─── QUOTED TEXT ───

Durante il ricevimento svoltosi per celebrare la nomina, l’Ambasciatore Oren ha dichiarato che considera “di massima importanza per me e per la mia famiglia, qui presente, poter assumere la carica di settimo Ambasciatore di Israele presso la Santa Sede”. 

Oren è un ’sabra’ (nativo di Israele), ha ottenuto un Master in Scienze Politiche presso l’Università Ebraica e ha svolto una lunga carriera diplomatica, passando un periodo a Toronto; presso la Missione Permanente delle Nazioni Unite a New York; e in Romania, Moldavia e Malta. Riconosce le qualità speciali del suo nuovo ruolo, in quanto si tratta di “molto più della classica comune diplomazia”, dato che vi è incluso “un aspetto ebraico-cristiano” ed una “denominazione comune unica e condivisa, con un legame particolare tra popoli e religioni che condividono gli stessi valori, virtù e ideali, oltre ad affinità e vincoli unici”. Ha espresso “gratitudine e apprezzamento per il caloroso benvenuto con cui [è] stato ricevuto da Sua Santità Papa Francesco e da Sua Eminenza Cardinale Parolin”. Ha promesso poi il suo massimo impegno per “approfondire e ampliare ulteriormente le nostre relazioni, portandole verso nuovi apici”. 

Il Viceministro Ayoob Kara, presente al ricevimento, è stato ripreso in serata dal Ministero degli Esteri israeliano che si è scusato con l’Italia, ha “condannato” e si è dissociato dalle dichiarazioni “assolutamente inopportune” di Kara, che non sarebbero “mai dovute essere state pronunciate”. Kara aveva detto ad un giornalista di Ynet che il terremoto in Italia era una punizione per l’astensione dell’Italia alle recenti votazioni della risoluzione dell’UNESCO su Gerusalemme. Kara ha porto in seguito le proprie scuse ma dovrà subire un duro rimprovero da parte del Premier Netanyahu, al quale il Presidente Mattarella ha espresso le sue proteste poco prima della partenza per una visita programmata in Israele. L’Ambasciatore israeliano in Italia si è scusato a sua volta, ricordando che “le amichevoli relazioni tra Italia e Israele sono tenute in massima considerazione” e rimarcando poi che “siamo vicini al governo ed al popolo italiano colpiti da questo tragico terremoto”.

─── MATERIAL PROVIDED ───

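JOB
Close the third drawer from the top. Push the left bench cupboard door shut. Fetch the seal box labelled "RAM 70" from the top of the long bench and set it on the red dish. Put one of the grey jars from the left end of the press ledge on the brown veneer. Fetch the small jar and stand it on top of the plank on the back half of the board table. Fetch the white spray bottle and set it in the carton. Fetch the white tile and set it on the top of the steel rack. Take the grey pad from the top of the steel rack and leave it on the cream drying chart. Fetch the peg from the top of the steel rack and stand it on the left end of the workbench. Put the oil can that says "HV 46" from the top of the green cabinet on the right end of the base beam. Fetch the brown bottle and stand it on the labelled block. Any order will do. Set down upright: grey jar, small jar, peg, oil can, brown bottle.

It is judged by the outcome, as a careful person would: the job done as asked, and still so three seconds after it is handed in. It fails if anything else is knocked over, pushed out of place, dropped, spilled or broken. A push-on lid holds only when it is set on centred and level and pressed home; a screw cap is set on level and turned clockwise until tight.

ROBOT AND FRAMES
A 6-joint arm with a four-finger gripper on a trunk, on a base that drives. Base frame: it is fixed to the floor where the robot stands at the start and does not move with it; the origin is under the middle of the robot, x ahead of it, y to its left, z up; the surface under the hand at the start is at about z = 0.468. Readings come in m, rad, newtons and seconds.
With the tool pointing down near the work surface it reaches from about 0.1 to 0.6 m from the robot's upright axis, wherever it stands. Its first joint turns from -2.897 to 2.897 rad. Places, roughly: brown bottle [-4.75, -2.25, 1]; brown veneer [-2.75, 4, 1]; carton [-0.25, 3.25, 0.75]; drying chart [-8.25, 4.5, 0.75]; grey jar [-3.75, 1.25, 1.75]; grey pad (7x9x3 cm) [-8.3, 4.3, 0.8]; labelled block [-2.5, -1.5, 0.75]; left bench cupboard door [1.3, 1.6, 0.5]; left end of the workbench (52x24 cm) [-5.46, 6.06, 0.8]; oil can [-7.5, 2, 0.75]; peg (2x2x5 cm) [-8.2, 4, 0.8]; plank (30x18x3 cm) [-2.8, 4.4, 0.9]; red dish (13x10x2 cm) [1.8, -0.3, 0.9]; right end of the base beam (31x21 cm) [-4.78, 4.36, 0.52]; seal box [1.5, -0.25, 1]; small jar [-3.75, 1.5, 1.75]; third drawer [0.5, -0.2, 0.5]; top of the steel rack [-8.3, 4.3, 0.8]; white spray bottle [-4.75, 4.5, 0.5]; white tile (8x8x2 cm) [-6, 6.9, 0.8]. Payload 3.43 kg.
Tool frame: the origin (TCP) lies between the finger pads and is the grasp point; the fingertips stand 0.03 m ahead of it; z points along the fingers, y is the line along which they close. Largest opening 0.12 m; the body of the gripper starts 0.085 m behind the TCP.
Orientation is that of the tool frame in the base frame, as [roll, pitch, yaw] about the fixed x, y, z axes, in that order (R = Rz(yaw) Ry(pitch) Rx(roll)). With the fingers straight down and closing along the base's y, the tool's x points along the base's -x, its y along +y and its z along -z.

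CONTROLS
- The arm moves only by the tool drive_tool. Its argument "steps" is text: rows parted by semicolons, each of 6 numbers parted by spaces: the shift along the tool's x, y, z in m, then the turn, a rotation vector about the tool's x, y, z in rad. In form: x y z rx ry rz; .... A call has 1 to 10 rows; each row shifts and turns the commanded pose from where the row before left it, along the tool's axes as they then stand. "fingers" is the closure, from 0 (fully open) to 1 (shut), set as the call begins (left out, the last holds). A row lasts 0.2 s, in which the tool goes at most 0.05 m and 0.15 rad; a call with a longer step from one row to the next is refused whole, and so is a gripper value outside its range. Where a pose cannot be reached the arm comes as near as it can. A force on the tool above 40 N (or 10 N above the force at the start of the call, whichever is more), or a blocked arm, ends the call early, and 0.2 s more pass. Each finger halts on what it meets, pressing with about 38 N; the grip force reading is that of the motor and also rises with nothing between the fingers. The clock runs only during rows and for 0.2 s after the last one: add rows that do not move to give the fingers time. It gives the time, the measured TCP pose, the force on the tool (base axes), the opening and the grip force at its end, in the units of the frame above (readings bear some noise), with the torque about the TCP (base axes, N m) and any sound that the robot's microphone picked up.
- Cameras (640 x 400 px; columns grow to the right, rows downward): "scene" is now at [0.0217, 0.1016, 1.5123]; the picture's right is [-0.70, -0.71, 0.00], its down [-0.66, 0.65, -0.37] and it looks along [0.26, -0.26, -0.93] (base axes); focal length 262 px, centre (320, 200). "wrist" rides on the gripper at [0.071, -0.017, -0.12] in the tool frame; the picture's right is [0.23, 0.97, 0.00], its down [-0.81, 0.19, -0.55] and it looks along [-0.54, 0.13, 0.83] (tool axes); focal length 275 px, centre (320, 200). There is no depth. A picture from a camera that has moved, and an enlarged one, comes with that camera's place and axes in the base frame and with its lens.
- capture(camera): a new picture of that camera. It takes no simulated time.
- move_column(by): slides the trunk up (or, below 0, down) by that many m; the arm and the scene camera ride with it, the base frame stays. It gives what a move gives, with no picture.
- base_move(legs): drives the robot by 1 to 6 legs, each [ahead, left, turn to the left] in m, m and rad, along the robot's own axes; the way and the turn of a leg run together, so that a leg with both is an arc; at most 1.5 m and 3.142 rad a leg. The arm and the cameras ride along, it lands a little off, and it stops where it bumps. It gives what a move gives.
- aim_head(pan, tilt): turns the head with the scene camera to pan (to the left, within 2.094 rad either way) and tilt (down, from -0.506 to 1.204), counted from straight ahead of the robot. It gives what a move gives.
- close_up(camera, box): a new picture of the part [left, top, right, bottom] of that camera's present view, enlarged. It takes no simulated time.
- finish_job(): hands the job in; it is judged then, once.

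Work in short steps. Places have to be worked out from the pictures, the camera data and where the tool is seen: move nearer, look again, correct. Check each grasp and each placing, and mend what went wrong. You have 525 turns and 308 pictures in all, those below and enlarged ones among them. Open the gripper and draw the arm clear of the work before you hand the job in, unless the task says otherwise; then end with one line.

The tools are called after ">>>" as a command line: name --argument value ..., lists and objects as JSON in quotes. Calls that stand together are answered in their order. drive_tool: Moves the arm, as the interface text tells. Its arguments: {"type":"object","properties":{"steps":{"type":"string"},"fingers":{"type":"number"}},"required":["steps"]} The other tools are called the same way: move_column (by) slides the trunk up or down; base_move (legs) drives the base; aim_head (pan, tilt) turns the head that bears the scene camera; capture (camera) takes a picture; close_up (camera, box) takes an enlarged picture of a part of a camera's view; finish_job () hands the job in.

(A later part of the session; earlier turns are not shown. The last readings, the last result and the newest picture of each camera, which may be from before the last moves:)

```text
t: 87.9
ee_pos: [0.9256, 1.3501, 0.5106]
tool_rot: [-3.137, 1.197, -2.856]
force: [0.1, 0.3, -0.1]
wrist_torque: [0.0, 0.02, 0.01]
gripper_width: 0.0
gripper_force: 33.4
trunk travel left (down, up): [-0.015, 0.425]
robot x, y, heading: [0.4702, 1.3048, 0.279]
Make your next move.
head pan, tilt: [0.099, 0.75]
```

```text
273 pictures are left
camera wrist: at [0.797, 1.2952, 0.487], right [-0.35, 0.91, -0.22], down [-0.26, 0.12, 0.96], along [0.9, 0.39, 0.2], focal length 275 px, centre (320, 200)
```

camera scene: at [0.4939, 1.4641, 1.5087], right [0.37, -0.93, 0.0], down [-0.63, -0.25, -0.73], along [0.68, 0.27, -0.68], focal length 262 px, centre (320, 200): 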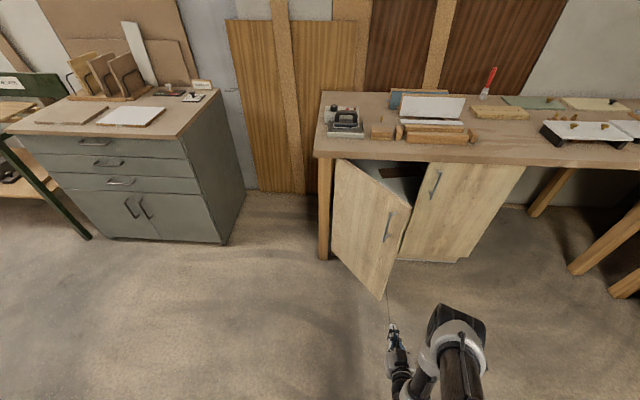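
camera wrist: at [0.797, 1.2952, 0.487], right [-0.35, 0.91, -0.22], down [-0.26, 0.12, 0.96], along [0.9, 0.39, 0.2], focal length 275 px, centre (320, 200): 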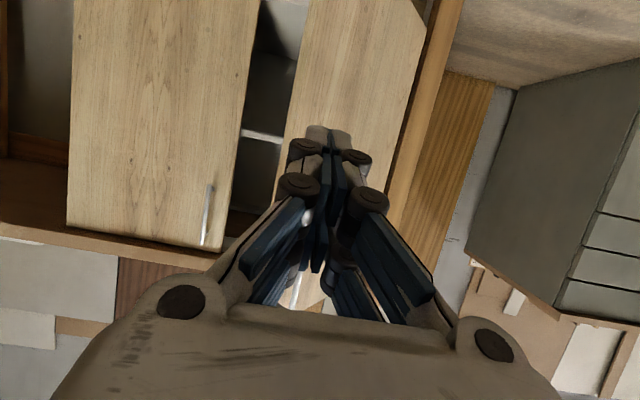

───

DESCRIPTION OF THE TASK
Keep the quoted text going from its last sentence.

FINAL RESULT
In una conversazione con Vatican Insider, il Viceministro ha lodato il Vaticano, riferendosi alla dichiarazione pubblica di Papa Francesco durante l’Udienza Generale del giorno precedente, il quale ha affermato che “…il popolo di Israele… andò marciando per quarant’anni nel deserto fino a quando giunse alla terra promessa da Dio”. Mentre Francesco si riferiva in modo specifico agli “esempi concreti di migrazione” presenti nella Bibbia, nel contesto di una riflessione sulla Misericordia, Kara ritiene che stesse esprimendo solidarietà in maniera indiretta con le critiche rivolte da Israele alla risoluzione dell’UNESCO che ha chiamato il Monte del Tempio ed il Muro del Pianto esclusivamente con i loro nomi arabi, ignorando la sacralità di quei luoghi per l’ebraismo e per la cristianità.  

Si potrebbe osservare che mentre è molto probabile che il Vaticano disapprovi l’uso della sola terminologia in lingua araba per descrivere i siti di Gerusalemme sacri alle tre religioni monoteiste (Kara ha affermato che il Cardinale Parolin si è espresso in questo senso durante la loro conversazione privata), è chiaro che Papa Francesco non intendesse che la sua omelia biblica venisse interpretata in tal senso.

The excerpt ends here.